TBT: When Tufts’ Floating Hospital Sailed the Boston Harbor
Today, Floating Hospital for Children at Tufts Medical Center sits squarely on Washington Street, near Chinatown. But less than a century ago, it didn’t have a street address at all.
Between 1894 and 1927, Floating Hospital for Children was just that: a pediatric hospital on a boat. At the time—a time when pediatric medicine as we know it did not exist—many people believed that fresh air, and particularly sea air, could help sick children. By that logic, a boat was the perfect home for a hospital.
Reverend Rufus Tobey, the assistant pastor at the South End’s Berkeley Temple, pushed the idea forward, eventually raising enough money to charter an old barge, called the Clifford, around the Boston Harbor. It served 1,110 children that first summer, and picked up steam over time.
In the early 1900s, buoyed by the program’s success, Boston Floating Hospital moved to a better, bigger, newer boat equipped to provide more sophisticated medical care.

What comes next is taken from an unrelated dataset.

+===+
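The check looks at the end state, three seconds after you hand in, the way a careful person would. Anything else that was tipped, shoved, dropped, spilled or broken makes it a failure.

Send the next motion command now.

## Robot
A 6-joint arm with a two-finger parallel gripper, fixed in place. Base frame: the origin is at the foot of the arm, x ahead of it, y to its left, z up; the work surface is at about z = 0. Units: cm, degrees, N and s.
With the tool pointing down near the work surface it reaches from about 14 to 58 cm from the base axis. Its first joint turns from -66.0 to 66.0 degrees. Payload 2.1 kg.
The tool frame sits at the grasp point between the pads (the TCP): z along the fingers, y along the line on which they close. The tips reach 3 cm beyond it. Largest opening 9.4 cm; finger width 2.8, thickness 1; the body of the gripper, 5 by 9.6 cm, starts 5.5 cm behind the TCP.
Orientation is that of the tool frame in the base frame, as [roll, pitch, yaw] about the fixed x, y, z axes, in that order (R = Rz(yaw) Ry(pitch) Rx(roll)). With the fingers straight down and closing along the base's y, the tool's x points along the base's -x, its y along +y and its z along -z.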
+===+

On that boat, doctors pioneered infant formula, advanced the idea of kindergarten (for the healthy siblings of children getting treatment), and laid the foundation for modern-day pediatrics.
In 1927, in a twist of fate, the Floating caught fire and burned down to sea level. (No patients were on board.) Only then did its operations move to solid land, where they remain today.
Recently, Daniel Bird, Tufts Medical Center’s director of volunteer services and the hospital’s “unofficial historian,” coauthored a book about the Floating. While researching, he time and time again came across an iconic 1914 image of one of the Floating’s young passengers posing with a life preserver, as was a common practice at the time.
“[The photo] became synonymous with the hospital, yet we didn’t even know who it was,” Bird remembers. “We said, ‘Wouldn’t it be great and fun to know who this person was, and how they came to be on the ship that day?”
A year after his book hit shelves, Bird is intensifying his quest to identify the child in the photograph. While he admits it might be tricky, Bird says he’d love to finally put a name to a face.
“I’d love to have a story attached to that photo,” he says.
Whether or not Bird ever tracks down the answer, he says it’s been a joy to share the Floating’s whimsical story with the public.
“At one time it was phenomenally famous,” he says. “It just got totally lost in the history, and it’s been fun to bring it back.”